The use of drones in the Permian is one thing, Brusset said, but use elsewhere is another. The Permian is sparsely populated, and the buzzing drones go largely unnoticed by the public. As Brusset pointed out, however, “We will be applying this technology in areas which are much more densely populated and can be very troubled.”

Callum Holland, customer success manager at Soarizon, put a finer point on the problem. “The term ‘drone’ carries a negative connotation, more so publicly but also within industry. … So, we’ve got some legwork, some homework, to do on how do we flip the psyche of these things whizzing around in the air, snooping on us, collecting data that we don’t know what they’re doing with.”

The ability of drones to collect not just data but accessible data may be their savior from public backlash. They have the ability to collect data that can be easily digestible by the public. “The big challenge in communicating social impact knowledge is to make it understandable,” Brusset said, “and drones offer a way of doing that simply because they’re creating visualizations. What we tend to see in social impact assessment now is very generic maps, which are difficult for local populations and local stakeholders to understand and to relate to.”

What is done with the data that drones collect, the analytics behind it, has a great effect. “Social impact assessment is still one step removed, so what this can do is create new forms of visualization, new forms of representation that people can understand and relate to,” Brusset said.

Brusset and Holland both emphasized that analytics should be the focus of efforts to boost value, both monetary and societal, from drones. “Analytics is going to be the heart of it,” Brusset said. “There has to be a social engagement team. … You can imagine this team, for example, allowing populations to control where the drones fly, what they check, and how the information is stored and analyzed. What we’re talking about here really is democratizing information. It is about spreading the use of the drones, making it more a part of everyday life.”

Holland continued by suggesting that perhaps the industry is focusing on the wrong aspect of the technology. “We’ve really got to embrace the technology, and the trouble is, at the moment, we’ve been embracing the actual drones because that’s the sexy stuff,” he said. “That’s the stuff you can see, that you can play with, that you can see flying. What we’ve really missed out on is the back end. How do we effectively manage those drone operations at scale? We’ve really got to begin onboarding that into our innovation programs.”

That scalability is another weight holding drones back. “We have fantastic programs that have proven that they can capture the data in more-effective, cost-efficient ways,” Holland said, “but the ROI [return on investment], the scale doesn’t tip until you have 100, 200, 300, 400 operations. At the moment, we don’t have a tool in place that lets drone operators manage large-scale drone operations. So that’s another key blocker today.”
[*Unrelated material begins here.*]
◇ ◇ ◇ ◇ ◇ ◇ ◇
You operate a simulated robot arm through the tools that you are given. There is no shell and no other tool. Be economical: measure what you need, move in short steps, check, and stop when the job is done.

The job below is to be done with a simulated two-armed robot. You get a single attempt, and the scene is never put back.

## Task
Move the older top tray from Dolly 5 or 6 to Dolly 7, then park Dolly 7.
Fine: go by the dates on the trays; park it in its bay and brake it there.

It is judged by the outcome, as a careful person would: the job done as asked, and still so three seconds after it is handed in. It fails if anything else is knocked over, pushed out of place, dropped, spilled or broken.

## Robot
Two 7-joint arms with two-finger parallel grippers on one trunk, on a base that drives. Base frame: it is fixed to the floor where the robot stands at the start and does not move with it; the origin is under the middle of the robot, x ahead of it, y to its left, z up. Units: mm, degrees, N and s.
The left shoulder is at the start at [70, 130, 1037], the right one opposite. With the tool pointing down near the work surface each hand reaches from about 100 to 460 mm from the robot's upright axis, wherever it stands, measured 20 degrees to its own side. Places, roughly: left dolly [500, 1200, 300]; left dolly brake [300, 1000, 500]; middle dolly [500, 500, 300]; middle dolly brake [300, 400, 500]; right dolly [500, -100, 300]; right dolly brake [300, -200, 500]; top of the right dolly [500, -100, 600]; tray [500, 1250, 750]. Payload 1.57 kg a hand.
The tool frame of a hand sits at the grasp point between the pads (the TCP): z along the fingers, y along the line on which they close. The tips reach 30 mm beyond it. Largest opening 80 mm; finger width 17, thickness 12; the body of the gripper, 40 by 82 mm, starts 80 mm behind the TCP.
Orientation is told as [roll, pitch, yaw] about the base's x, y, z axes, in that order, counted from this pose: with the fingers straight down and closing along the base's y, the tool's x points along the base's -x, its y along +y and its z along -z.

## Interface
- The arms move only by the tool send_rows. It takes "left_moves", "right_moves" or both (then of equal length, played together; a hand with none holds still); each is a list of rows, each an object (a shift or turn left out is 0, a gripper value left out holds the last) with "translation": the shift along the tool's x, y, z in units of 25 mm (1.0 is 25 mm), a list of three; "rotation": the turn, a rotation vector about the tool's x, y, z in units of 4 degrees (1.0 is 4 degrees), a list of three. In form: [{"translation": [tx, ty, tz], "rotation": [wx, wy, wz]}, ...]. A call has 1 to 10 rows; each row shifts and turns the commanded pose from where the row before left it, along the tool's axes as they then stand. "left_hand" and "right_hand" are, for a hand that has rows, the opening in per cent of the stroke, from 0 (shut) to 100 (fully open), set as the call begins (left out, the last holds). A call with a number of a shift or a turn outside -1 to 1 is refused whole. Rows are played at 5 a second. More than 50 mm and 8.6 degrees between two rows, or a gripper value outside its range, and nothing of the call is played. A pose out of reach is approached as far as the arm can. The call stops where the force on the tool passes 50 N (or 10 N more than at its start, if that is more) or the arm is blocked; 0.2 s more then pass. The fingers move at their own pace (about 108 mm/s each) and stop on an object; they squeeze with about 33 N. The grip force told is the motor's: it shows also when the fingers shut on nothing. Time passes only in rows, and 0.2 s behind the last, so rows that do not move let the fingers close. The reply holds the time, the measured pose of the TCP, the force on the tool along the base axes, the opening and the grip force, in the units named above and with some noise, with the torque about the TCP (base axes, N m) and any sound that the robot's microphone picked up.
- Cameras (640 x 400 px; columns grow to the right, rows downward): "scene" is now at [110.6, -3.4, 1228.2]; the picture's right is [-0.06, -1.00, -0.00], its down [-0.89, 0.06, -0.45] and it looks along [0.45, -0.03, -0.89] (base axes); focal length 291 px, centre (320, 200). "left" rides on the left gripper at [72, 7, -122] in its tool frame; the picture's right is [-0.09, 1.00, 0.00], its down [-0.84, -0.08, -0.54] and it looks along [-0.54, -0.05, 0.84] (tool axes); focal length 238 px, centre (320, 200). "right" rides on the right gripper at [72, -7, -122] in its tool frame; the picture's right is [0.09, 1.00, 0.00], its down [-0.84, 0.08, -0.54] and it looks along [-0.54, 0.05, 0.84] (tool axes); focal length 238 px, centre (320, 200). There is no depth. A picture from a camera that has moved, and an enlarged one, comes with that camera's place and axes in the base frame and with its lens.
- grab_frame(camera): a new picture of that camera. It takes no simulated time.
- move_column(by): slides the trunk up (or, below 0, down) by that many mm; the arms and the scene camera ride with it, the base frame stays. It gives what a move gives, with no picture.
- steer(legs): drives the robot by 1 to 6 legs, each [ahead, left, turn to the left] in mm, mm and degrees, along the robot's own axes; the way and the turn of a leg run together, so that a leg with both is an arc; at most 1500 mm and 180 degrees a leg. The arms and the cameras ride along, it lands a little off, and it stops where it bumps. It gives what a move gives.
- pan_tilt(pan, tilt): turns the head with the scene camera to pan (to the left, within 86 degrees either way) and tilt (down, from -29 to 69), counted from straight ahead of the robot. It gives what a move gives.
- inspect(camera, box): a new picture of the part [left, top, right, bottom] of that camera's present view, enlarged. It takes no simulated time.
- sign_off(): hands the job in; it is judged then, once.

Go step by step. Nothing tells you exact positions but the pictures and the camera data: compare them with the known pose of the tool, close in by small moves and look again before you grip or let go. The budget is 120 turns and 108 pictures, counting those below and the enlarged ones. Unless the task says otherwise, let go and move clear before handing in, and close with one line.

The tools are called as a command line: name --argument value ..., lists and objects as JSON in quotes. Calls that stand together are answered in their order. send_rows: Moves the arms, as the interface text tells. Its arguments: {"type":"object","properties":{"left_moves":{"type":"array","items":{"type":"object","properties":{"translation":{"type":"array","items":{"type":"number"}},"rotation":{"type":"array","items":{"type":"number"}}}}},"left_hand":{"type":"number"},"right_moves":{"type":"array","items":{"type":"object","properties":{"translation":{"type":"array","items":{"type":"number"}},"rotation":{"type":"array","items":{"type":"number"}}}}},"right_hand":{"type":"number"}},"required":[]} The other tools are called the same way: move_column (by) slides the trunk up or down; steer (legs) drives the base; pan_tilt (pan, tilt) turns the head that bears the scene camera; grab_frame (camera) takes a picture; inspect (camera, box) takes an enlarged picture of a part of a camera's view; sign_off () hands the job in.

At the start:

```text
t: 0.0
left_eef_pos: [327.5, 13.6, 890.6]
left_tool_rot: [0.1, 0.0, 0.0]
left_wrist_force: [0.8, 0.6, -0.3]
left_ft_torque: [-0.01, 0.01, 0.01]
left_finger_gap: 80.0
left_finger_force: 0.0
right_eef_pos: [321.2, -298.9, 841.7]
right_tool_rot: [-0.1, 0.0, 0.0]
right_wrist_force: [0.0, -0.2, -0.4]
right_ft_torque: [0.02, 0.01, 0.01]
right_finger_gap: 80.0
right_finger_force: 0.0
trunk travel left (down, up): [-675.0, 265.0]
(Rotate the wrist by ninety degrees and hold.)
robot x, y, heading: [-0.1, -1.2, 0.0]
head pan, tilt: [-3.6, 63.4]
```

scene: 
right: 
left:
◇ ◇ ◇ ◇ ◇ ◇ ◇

The scalability problem does not seem to be insurmountable, but the money question remains. “Most industries, within their innovation departments, have some form of drone program. That funding is earmarked for this program, and it doesn’t matter too much if you get a negative ROI,” Holland said. “But, … how are we actually going to save companies some money using drones? What’s the business value of investing the time and effort—and it will be an awful lot of time and effort—to really push drones into the mainstream?”

The answer appears obvious: reduced cost. “At the moment, it is probably costing industries more to run a drone program than they’re getting back on their ROI,” Holland said. “And that’s a problem of scale. But, if we solve that scalability problem, you will reduce costs.”

Regulations are another hurdle that needs to be cleared before drone usage can reach its potential. Although these unmanned craft are becoming increasingly popular, the regulations guiding them are still in their infancy. “Drones are in the sort of sphere where manned aviation was in the ’50s,” Holland said. “We’ve got these fantabulous fandangled flying machines, but we haven’t quite worked on the processes we need to expand them into the wider public.”

Regarding the regulations that do exist, Holland called the safety rules for drone operation simplistic. “It’s based on: Manned aviation stays above 400 ft, people flying drones stay below 400 ft. Stay out of each other’s ways, keep an eye on everything, and everything will be good,” he said. “But, that’s limiting what we can do with drones.”

Holland suggested that industry has a large role to play in settling the drone regulation frontier. “We’ve got to drive regulation,” he said. “Look, we’re big players in the market. Let’s push the authorities. Let’s say what they need to do to give us the tools and the authority to really put drones into the mainstream.”

This regulatory guidance from industry, he added, must be a team effort. “It’s all about collaboration,” he said, “not competition. There is so much work to do on this, not one company can do it by themselves. We’ve really got to club together here if we want to really embrace the potential of drone use across industry and work together.”